Data block
%%
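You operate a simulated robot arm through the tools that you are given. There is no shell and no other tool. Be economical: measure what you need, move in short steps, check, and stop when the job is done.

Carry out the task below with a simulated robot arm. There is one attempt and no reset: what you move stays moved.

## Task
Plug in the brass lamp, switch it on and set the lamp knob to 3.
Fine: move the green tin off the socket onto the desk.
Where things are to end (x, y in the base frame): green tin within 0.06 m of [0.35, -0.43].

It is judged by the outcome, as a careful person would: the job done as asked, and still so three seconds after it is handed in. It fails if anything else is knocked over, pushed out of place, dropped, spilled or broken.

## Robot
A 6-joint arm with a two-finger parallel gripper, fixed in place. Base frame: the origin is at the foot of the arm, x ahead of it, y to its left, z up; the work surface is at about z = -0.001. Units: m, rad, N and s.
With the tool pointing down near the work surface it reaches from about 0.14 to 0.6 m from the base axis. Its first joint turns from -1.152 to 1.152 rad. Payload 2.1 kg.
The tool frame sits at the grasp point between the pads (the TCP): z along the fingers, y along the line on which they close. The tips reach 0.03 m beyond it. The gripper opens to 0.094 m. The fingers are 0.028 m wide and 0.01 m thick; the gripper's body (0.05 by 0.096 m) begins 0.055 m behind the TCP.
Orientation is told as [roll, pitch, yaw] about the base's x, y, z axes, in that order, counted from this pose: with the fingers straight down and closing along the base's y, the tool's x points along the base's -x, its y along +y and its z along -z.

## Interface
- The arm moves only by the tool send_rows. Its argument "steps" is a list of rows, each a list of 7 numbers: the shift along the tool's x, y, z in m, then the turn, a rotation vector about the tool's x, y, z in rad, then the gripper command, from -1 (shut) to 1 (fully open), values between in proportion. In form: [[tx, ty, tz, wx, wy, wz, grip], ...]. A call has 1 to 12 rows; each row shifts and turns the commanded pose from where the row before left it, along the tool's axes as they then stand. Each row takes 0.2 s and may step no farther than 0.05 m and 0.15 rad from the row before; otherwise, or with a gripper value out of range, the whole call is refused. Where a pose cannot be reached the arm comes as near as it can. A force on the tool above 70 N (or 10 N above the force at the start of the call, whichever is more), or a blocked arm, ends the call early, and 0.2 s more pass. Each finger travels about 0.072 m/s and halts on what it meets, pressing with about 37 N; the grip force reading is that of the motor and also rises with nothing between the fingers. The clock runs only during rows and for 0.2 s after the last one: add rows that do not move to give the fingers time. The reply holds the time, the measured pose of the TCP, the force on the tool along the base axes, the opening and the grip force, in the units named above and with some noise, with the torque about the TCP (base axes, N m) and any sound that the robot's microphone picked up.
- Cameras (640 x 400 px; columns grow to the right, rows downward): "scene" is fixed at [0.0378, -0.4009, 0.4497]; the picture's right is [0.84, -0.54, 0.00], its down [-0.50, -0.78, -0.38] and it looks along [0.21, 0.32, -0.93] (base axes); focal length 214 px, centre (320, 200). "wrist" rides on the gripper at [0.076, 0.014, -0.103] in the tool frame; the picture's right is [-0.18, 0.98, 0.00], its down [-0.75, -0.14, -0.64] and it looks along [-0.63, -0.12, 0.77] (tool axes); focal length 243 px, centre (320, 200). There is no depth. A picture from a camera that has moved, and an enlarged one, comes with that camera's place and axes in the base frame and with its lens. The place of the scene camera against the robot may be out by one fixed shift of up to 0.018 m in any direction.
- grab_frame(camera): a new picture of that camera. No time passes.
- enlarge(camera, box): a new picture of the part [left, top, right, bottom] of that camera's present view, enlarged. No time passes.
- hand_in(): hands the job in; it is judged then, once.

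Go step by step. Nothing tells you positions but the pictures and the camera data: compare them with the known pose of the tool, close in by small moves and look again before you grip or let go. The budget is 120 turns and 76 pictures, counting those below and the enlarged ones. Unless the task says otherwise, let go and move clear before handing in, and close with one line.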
%%
Each line of the material must be restated exactly. The answer is a Markdown table with a number under Index and the line under Wording; leave empty lines out.

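| Index | Wording |
|---|---|
| 1 | You operate a simulated robot arm through the tools that you are given. There is no shell and no other tool. Be economical: measure what you need, move in short steps, check, and stop when the job is done. |
| 2 | Carry out the task below with a simulated robot arm. There is one attempt and no reset: what you move stays moved. |
| 3 | ## Task |
| 4 | Plug in the brass lamp, switch it on and set the lamp knob to 3. |
| 5 | Fine: move the green tin off the socket onto the desk. |
| 6 | Where things are to end (x, y in the base frame): green tin within 0.06 m of [0.35, -0.43]. |
| 7 | It is judged by the outcome, as a careful person would: the job done as asked, and still so three seconds after it is handed in. It fails if anything else is knocked over, pushed out of place, dropped, spilled or broken. |
| 8 | ## Robot |
| 9 | A 6-joint arm with a two-finger parallel gripper, fixed in place. Base frame: the origin is at the foot of the arm, x ahead of it, y to its left, z up; the work surface is at about z = -0.001. Units: m, rad, N and s. |
| 10 | With the tool pointing down near the work surface it reaches from about 0.14 to 0.6 m from the base axis. Its first joint turns from -1.152 to 1.152 rad. Payload 2.1 kg. |
| 11 | The tool frame sits at the grasp point between the pads (the TCP): z along the fingers, y along the line on which they close. The tips reach 0.03 m beyond it. The gripper opens to 0.094 m. The fingers are 0.028 m wide and 0.01 m thick; the gripper's body (0.05 by 0.096 m) begins 0.055 m behind the TCP. |
| 12 | Orientation is told as [roll, pitch, yaw] about the base's x, y, z axes, in that order, counted from this pose: with the fingers straight down and closing along the base's y, the tool's x points along the base's -x, its y along +y and its z along -z. |
| 13 | ## Interface |
| 14 | - The arm moves only by the tool send_rows. Its argument "steps" is a list of rows, each a list of 7 numbers: the shift along the tool's x, y, z in m, then the turn, a rotation vector about the tool's x, y, z in rad, then the gripper command, from -1 (shut) to 1 (fully open), values between in proportion. In form: [[tx, ty, tz, wx, wy, wz, grip], ...]. A call has 1 to 12 rows; each row shifts and turns the commanded pose from where the row before left it, along the tool's axes as they then stand. Each row takes 0.2 s and may step no farther than 0.05 m and 0.15 rad from the row before; otherwise, or with a gripper value out of range, the whole call is refused. Where a pose cannot be reached the arm comes as near as it can. A force on the tool above 70 N (or 10 N above the force at the start of the call, whichever is more), or a blocked arm, ends the call early, and 0.2 s more pass. Each finger travels about 0.072 m/s and halts on what it meets, pressing with about 37 N; the grip force reading is that of the motor and also rises with nothing between the fingers. The clock runs only during rows and for 0.2 s after the last one: add rows that do not move to give the fingers time. The reply holds the time, the measured pose of the TCP, the force on the tool along the base axes, the opening and the grip force, in the units named above and with some noise, with the torque about the TCP (base axes, N m) and any sound that the robot's microphone picked up. |
| 15 | - Cameras (640 x 400 px; columns grow to the right, rows downward): "scene" is fixed at [0.0378, -0.4009, 0.4497]; the picture's right is [0.84, -0.54, 0.00], its down [-0.50, -0.78, -0.38] and it looks along [0.21, 0.32, -0.93] (base axes); focal length 214 px, centre (320, 200). "wrist" rides on the gripper at [0.076, 0.014, -0.103] in the tool frame; the picture's right is [-0.18, 0.98, 0.00], its down [-0.75, -0.14, -0.64] and it looks along [-0.63, -0.12, 0.77] (tool axes); focal length 243 px, centre (320, 200). There is no depth. A picture from a camera that has moved, and an enlarged one, comes with that camera's place and axes in the base frame and with its lens. The place of the scene camera against the robot may be out by one fixed shift of up to 0.018 m in any direction. |
| 16 | - grab_frame(camera): a new picture of that camera. No time passes. |
| 17 | - enlarge(camera, box): a new picture of the part [left, top, right, bottom] of that camera's present view, enlarged. No time passes. |
| 18 | - hand_in(): hands the job in; it is judged then, once. |
| 19 | Go step by step. Nothing tells you positions but the pictures and the camera data: compare them with the known pose of the tool, close in by small moves and look again before you grip or let go. The budget is 120 turns and 76 pictures, counting those below and the enlarged ones. Unless the task says otherwise, let go and move clear before handing in, and close with one line. |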